**REQUIRED TASK**
Repeat each line exactly as it is written.

**DATA SHOWN**
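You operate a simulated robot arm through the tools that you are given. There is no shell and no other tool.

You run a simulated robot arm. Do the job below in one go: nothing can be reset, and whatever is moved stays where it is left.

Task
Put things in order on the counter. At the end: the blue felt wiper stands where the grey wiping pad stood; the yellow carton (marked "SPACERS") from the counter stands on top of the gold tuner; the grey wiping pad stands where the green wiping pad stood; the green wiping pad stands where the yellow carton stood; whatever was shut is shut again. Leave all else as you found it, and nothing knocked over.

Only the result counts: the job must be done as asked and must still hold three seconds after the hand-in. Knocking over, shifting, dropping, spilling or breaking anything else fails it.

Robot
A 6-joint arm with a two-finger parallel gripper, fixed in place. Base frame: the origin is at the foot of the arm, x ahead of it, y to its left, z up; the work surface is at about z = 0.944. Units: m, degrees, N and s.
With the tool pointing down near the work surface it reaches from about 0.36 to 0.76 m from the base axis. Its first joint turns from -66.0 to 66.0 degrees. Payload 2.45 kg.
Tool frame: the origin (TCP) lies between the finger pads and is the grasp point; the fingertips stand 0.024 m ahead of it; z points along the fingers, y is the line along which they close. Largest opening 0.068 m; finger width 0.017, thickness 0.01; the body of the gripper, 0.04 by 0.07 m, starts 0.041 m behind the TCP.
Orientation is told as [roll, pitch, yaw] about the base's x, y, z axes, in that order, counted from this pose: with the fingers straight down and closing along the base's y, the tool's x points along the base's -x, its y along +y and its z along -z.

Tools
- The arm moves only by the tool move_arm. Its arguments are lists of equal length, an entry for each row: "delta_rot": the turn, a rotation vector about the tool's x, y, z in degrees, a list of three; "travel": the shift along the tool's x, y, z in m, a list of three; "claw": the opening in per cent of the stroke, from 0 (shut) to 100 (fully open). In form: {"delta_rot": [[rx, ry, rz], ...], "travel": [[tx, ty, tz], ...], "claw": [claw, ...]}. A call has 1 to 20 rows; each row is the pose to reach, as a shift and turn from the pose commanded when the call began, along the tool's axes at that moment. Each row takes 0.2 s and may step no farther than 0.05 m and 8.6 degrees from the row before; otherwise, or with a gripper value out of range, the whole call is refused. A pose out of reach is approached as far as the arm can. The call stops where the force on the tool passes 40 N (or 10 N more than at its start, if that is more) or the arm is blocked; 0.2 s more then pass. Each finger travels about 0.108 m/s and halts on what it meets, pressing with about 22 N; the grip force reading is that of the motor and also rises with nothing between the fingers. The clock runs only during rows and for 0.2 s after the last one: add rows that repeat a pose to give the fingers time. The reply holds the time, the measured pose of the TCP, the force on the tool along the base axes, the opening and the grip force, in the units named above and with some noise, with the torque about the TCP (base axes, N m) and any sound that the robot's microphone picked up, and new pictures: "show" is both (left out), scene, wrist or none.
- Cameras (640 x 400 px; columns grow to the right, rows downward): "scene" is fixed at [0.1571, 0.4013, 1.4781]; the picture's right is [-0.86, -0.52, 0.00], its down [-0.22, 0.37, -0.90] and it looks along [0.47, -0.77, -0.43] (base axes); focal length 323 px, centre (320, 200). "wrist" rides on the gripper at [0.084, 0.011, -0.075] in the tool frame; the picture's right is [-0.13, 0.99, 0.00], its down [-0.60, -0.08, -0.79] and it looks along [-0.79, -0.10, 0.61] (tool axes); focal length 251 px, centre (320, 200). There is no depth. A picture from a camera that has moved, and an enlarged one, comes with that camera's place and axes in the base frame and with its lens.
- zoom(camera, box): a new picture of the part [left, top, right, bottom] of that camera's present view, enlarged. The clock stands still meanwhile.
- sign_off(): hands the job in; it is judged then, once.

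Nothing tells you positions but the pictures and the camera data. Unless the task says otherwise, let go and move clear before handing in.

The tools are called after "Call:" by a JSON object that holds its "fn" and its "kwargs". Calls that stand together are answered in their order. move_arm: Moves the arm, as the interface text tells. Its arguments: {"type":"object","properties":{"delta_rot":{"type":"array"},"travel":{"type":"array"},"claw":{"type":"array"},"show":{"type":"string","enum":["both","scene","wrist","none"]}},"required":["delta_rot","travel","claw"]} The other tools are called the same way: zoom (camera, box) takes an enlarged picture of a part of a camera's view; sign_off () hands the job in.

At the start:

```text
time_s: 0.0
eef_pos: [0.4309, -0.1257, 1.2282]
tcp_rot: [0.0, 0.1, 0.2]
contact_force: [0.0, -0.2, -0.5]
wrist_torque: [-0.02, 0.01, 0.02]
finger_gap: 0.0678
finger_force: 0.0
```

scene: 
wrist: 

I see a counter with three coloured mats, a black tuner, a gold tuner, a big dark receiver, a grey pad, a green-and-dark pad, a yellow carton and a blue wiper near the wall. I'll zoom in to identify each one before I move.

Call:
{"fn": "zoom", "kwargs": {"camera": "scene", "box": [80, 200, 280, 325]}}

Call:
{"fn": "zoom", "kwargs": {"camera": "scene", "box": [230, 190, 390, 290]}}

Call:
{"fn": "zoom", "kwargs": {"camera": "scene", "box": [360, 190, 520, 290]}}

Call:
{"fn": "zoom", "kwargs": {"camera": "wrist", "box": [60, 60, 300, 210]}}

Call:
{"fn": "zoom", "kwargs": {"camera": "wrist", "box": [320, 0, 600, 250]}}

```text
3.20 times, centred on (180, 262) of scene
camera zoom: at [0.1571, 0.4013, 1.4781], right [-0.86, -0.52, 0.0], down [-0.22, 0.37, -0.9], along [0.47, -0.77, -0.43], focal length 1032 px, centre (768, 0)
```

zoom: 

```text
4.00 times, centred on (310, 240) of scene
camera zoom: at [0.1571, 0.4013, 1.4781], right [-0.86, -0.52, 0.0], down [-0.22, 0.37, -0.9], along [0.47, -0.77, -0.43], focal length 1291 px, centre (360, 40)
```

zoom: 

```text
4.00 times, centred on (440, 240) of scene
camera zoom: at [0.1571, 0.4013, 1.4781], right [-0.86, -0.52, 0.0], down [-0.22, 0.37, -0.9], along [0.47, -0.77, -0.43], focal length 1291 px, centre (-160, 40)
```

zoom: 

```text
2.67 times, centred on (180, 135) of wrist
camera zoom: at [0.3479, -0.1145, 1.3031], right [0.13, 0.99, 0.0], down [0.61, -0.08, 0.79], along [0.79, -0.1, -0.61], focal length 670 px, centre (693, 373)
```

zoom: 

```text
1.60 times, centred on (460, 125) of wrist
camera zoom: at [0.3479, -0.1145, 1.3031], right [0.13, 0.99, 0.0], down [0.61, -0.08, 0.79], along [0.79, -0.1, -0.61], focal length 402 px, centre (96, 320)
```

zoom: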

**WORKED ANSWER**
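You operate a simulated robot arm through the tools that you are given. There is no shell and no other tool.

You run a simulated robot arm. Do the job below in one go: nothing can be reset, and whatever is moved stays where it is left.

Task
Put things in order on the counter. At the end: the blue felt wiper stands where the grey wiping pad stood; the yellow carton (marked "SPACERS") from the counter stands on top of the gold tuner; the grey wiping pad stands where the green wiping pad stood; the green wiping pad stands where the yellow carton stood; whatever was shut is shut again. Leave all else as you found it, and nothing knocked over.

Only the result counts: the job must be done as asked and must still hold three seconds after the hand-in. Knocking over, shifting, dropping, spilling or breaking anything else fails it.

Robot
A 6-joint arm with a two-finger parallel gripper, fixed in place. Base frame: the origin is at the foot of the arm, x ahead of it, y to its left, z up; the work surface is at about z = 0.944. Units: m, degrees, N and s.
With the tool pointing down near the work surface it reaches from about 0.36 to 0.76 m from the base axis. Its first joint turns from -66.0 to 66.0 degrees. Payload 2.45 kg.
Tool frame: the origin (TCP) lies between the finger pads and is the grasp point; the fingertips stand 0.024 m ahead of it; z points along the fingers, y is the line along which they close. Largest opening 0.068 m; finger width 0.017, thickness 0.01; the body of the gripper, 0.04 by 0.07 m, starts 0.041 m behind the TCP.
Orientation is told as [roll, pitch, yaw] about the base's x, y, z axes, in that order, counted from this pose: with the fingers straight down and closing along the base's y, the tool's x points along the base's -x, its y along +y and its z along -z.

Tools
- The arm moves only by the tool move_arm. Its arguments are lists of equal length, an entry for each row: "delta_rot": the turn, a rotation vector about the tool's x, y, z in degrees, a list of three; "travel": the shift along the tool's x, y, z in m, a list of three; "claw": the opening in per cent of the stroke, from 0 (shut) to 100 (fully open). In form: {"delta_rot": [[rx, ry, rz], ...], "travel": [[tx, ty, tz], ...], "claw": [claw, ...]}. A call has 1 to 20 rows; each row is the pose to reach, as a shift and turn from the pose commanded when the call began, along the tool's axes at that moment. Each row takes 0.2 s and may step no farther than 0.05 m and 8.6 degrees from the row before; otherwise, or with a gripper value out of range, the whole call is refused. A pose out of reach is approached as far as the arm can. The call stops where the force on the tool passes 40 N (or 10 N more than at its start, if that is more) or the arm is blocked; 0.2 s more then pass. Each finger travels about 0.108 m/s and halts on what it meets, pressing with about 22 N; the grip force reading is that of the motor and also rises with nothing between the fingers. The clock runs only during rows and for 0.2 s after the last one: add rows that repeat a pose to give the fingers time. The reply holds the time, the measured pose of the TCP, the force on the tool along the base axes, the opening and the grip force, in the units named above and with some noise, with the torque about the TCP (base axes, N m) and any sound that the robot's microphone picked up, and new pictures: "show" is both (left out), scene, wrist or none.
- Cameras (640 x 400 px; columns grow to the right, rows downward): "scene" is fixed at [0.1571, 0.4013, 1.4781]; the picture's right is [-0.86, -0.52, 0.00], its down [-0.22, 0.37, -0.90] and it looks along [0.47, -0.77, -0.43] (base axes); focal length 323 px, centre (320, 200). "wrist" rides on the gripper at [0.084, 0.011, -0.075] in the tool frame; the picture's right is [-0.13, 0.99, 0.00], its down [-0.60, -0.08, -0.79] and it looks along [-0.79, -0.10, 0.61] (tool axes); focal length 251 px, centre (320, 200). There is no depth. A picture from a camera that has moved, and an enlarged one, comes with that camera's place and axes in the base frame and with its lens.
- zoom(camera, box): a new picture of the part [left, top, right, bottom] of that camera's present view, enlarged. The clock stands still meanwhile.
- sign_off(): hands the job in; it is judged then, once.

Nothing tells you positions but the pictures and the camera data. Unless the task says otherwise, let go and move clear before handing in.

The tools are called after "Call:" by a JSON object that holds its "fn" and its "kwargs". Calls that stand together are answered in their order. move_arm: Moves the arm, as the interface text tells. Its arguments: {"type":"object","properties":{"delta_rot":{"type":"array"},"travel":{"type":"array"},"claw":{"type":"array"},"show":{"type":"string","enum":["both","scene","wrist","none"]}},"required":["delta_rot","travel","claw"]} The other tools are called the same way: zoom (camera, box) takes an enlarged picture of a part of a camera's view; sign_off () hands the job in.

At the start:

```text
time_s: 0.0
eef_pos: [0.4309, -0.1257, 1.2282]
tcp_rot: [0.0, 0.1, 0.2]
contact_force: [0.0, -0.2, -0.5]
wrist_torque: [-0.02, 0.01, 0.02]
finger_gap: 0.0678
finger_force: 0.0
```

scene: 
wrist: 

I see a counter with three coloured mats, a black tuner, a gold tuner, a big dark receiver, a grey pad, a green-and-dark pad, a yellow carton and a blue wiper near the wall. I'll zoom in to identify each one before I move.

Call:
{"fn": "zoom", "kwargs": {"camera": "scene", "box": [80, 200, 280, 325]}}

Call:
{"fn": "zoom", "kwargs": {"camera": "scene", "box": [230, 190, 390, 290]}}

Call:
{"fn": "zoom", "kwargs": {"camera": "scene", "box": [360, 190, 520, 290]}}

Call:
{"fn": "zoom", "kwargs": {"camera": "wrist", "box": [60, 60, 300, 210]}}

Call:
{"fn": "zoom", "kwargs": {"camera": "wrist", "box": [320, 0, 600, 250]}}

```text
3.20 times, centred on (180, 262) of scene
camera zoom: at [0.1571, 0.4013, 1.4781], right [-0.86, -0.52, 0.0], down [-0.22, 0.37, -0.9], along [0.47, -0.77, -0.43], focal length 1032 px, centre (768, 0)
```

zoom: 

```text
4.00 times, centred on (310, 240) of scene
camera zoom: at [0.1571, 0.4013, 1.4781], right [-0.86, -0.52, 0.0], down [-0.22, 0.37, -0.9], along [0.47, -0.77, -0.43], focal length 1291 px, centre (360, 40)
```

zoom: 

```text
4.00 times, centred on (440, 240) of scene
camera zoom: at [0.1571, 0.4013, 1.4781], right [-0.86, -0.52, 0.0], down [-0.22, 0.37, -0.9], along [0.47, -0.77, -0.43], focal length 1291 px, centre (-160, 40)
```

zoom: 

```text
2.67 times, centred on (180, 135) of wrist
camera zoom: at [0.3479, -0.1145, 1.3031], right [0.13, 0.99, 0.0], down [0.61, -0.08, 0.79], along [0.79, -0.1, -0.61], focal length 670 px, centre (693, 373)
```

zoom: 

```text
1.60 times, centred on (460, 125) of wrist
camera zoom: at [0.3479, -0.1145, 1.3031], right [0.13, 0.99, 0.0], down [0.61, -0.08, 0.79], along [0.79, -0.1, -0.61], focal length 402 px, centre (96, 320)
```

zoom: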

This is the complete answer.